An absolute belter of a long read (and it is very long, you have been warned) covering pretty much everything discussed in this thread in today’s Guardian.

One important factor it mentions which had never previously occurred to me (or been mentioned in the thread) is simple demographics.


The plea that conservatives have become an oppressed minority, especially on campuses, is reshaping politics across the west, with some frightening consequences in the form of the “alt-right” and resurgent nationalism. It draws energy from the sense that the left is uniquely intolerant of dissent, and is allowing its cultural and moral worldview to interfere with the pursuit of knowledge. The humanities are viewed as the worst culprits, having turned “truth” into a political issue that is ultimately a matter of perspective. For many free speech advocates, this sinister moral agenda is seeking to colonise other disciplines, including even the natural sciences.

But these emotive claims are often concealing something more prosaic though no less troubling for conservatives: demography is against them. In Britain, the way voting behaviour now correlates with age is quite startling: in the 2017 general election, Labour beat Conservatives by 66% to 19% among 18-19 year-olds, while these numbers were roughly reversed among the over-70s. The age at which someone becomes more likely to vote Conservative than Labour is 47 and rising. If this is a “cohort effect”, as appears likely, this means that younger people will retain these political views as they grow older, rather than shift to the right.
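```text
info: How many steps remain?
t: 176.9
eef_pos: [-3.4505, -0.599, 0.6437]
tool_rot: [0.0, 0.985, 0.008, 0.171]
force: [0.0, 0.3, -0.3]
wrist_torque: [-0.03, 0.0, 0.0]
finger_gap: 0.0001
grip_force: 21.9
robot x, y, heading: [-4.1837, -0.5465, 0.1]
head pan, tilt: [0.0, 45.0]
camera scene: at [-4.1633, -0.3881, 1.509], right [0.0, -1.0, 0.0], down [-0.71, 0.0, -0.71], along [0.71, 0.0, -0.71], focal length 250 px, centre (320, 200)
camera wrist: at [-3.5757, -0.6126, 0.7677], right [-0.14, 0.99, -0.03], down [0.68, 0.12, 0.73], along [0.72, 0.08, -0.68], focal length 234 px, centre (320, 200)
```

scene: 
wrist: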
Given that graduates also tend to lean more to the left than non-graduates, and the number of graduates is increasing, it is scarcely any surprise that universities now provoke anxiety among conservative commentators and politicians. As Sachs has shown in the US context, the fact that no-platforming protests are more often led from the left is due to the far larger number of leftwing students, and not a reflection on leftwing values. Of course, this doesn’t make it acceptable for conservative students to feel unwelcome or uncomfortable, any more than it is acceptable for other minorities to feel that way. But nor does it imply that a typical leftwing individual is any more censorious than a typical rightwing one.
 
Data shows a surprising campus free speech problem: left-wingers being fired for their opinions

https://www.vox.com/policy-and-poli...t=chorus&utm_medium=social&utm_source=twitter

The raw numbers here should already raise questions about the so-called political correctness epidemic. According to the Department of Education, there are 4,583 colleges and universities in the United States (including two- and four-year institutions). The fact that there were roughly only 60 incidents in the past two years suggests that free speech crises are extremely rare events and don’t define university life in the way that critics suggest.